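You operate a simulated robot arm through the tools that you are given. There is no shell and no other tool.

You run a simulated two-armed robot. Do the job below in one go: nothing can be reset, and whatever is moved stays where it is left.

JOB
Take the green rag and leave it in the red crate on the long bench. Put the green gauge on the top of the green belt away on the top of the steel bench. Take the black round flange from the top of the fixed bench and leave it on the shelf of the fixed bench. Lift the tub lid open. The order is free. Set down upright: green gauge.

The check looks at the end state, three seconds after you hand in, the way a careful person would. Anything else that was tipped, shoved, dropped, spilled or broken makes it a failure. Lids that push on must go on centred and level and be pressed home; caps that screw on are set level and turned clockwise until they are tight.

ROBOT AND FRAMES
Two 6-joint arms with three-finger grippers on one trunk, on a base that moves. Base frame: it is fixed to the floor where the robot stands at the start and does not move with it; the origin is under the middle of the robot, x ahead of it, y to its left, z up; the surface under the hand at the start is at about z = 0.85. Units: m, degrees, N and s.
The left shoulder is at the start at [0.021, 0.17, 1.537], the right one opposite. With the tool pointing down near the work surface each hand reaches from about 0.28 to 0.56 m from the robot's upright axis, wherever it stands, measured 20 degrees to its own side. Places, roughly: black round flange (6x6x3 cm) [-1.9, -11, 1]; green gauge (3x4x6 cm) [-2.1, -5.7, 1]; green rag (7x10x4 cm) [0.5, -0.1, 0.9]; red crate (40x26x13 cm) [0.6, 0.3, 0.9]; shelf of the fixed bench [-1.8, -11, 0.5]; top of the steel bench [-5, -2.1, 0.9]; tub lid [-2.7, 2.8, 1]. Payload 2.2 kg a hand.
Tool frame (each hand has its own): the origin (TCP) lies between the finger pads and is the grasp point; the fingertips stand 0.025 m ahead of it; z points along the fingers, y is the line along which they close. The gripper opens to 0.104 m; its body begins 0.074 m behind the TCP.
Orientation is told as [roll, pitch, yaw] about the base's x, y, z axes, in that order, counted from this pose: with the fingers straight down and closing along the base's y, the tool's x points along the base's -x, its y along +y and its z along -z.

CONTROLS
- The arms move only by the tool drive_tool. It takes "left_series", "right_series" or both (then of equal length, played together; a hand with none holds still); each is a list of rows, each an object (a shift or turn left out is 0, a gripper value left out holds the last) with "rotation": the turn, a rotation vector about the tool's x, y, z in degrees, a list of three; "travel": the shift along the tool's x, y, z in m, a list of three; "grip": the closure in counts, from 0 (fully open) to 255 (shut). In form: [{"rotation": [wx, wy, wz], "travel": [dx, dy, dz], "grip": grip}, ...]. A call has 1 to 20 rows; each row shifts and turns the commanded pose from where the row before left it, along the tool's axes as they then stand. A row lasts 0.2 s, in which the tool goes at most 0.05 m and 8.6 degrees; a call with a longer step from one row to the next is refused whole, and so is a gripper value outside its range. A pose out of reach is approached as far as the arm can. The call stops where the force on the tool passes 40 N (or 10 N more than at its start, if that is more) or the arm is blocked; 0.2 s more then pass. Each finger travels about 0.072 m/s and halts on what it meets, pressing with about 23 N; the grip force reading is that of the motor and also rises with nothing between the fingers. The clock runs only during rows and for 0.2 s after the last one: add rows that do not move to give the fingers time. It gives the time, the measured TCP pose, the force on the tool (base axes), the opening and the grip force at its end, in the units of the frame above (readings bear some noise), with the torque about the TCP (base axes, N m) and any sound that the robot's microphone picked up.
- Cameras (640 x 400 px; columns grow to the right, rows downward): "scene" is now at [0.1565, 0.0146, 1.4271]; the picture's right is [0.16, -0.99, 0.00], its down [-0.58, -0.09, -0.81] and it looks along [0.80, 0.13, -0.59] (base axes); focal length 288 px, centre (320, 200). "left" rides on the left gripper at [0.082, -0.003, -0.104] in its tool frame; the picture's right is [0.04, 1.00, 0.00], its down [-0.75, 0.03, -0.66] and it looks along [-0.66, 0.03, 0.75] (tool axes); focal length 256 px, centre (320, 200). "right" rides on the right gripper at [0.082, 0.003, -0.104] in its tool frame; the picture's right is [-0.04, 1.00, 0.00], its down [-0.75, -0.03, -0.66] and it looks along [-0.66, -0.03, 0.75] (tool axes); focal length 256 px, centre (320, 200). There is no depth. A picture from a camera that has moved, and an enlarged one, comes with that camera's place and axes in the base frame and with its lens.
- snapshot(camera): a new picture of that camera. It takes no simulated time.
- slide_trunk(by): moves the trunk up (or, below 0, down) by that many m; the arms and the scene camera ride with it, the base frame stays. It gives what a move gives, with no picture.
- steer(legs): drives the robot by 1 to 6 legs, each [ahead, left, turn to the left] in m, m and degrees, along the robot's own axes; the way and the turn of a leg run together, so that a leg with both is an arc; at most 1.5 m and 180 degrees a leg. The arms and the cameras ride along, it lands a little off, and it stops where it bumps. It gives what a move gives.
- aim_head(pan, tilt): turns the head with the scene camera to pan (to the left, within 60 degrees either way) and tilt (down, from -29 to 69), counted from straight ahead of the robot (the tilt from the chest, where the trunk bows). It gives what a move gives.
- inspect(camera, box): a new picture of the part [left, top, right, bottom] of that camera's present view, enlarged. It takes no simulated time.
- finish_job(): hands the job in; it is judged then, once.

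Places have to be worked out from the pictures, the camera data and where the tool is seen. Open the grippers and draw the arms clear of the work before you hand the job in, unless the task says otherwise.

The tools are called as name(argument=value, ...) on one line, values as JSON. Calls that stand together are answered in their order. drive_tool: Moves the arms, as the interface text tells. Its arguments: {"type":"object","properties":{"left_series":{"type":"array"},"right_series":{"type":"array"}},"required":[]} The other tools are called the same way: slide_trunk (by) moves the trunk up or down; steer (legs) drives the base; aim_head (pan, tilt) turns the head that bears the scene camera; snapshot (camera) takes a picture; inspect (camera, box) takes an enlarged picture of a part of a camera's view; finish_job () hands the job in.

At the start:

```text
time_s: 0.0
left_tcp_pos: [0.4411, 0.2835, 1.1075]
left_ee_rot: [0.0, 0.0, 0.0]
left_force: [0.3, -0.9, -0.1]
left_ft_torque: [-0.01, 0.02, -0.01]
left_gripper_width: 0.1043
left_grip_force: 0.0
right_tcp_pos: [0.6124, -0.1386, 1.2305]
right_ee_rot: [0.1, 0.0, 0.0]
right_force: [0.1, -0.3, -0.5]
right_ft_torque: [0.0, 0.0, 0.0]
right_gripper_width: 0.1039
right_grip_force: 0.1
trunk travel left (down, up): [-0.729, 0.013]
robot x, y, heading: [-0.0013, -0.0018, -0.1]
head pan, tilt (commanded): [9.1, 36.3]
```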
^^^^^^^^
#### GIVEN INSTRUCTION:
Of the lines above, how many contain the string "inspect"? Only the number is required.

#### EXERCISE RESULT:
2